WHAT YOU ARE ASKED TO DO ▸ Review the listing and copy each line that holds the word "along".

INFORMATION SHOWN ▸

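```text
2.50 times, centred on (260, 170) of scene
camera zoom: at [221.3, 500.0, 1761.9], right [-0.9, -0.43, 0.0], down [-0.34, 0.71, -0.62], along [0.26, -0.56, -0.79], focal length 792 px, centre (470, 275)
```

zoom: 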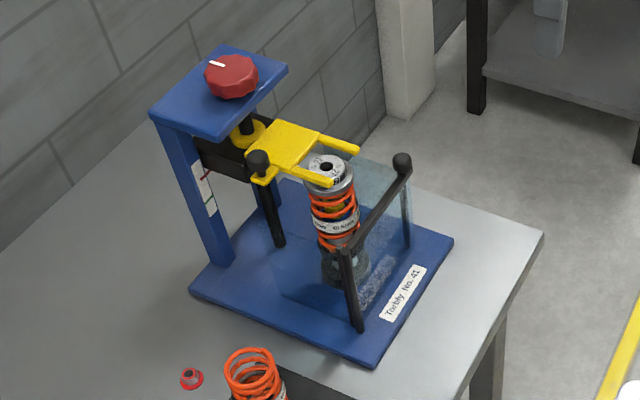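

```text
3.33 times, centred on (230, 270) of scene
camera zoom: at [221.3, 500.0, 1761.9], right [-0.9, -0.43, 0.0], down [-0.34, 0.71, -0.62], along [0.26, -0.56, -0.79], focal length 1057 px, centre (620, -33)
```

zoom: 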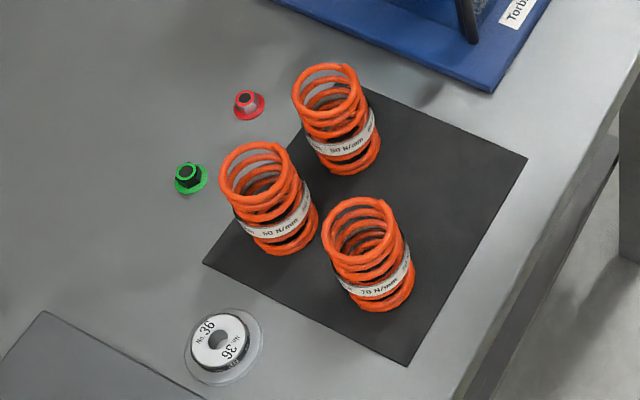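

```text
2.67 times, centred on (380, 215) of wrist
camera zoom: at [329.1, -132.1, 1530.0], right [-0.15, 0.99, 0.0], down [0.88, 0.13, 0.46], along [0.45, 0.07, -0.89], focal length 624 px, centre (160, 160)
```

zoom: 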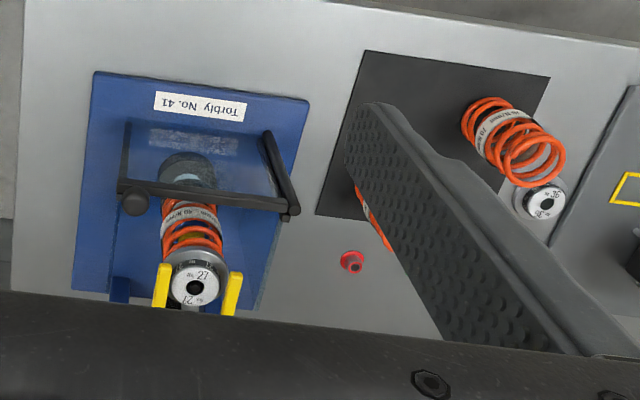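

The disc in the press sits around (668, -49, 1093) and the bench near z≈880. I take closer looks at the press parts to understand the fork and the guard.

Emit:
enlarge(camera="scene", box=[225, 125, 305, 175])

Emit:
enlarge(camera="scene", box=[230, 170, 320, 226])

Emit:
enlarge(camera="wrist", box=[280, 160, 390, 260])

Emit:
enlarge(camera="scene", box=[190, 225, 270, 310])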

WRITTEN ANSWER ▸
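camera zoom: at [221.3, 500.0, 1761.9], right [-0.9, -0.43, 0.0], down [-0.34, 0.71, -0.62], along [0.26, -0.56, -0.79], focal length 792 px, centre (470, 275)
camera zoom: at [221.3, 500.0, 1761.9], right [-0.9, -0.43, 0.0], down [-0.34, 0.71, -0.62], along [0.26, -0.56, -0.79], focal length 1057 px, centre (620, -33)
camera zoom: at [329.1, -132.1, 1530.0], right [-0.15, 0.99, 0.0], down [0.88, 0.13, 0.46], along [0.45, 0.07, -0.89], focal length 624 px, centre (160, 160)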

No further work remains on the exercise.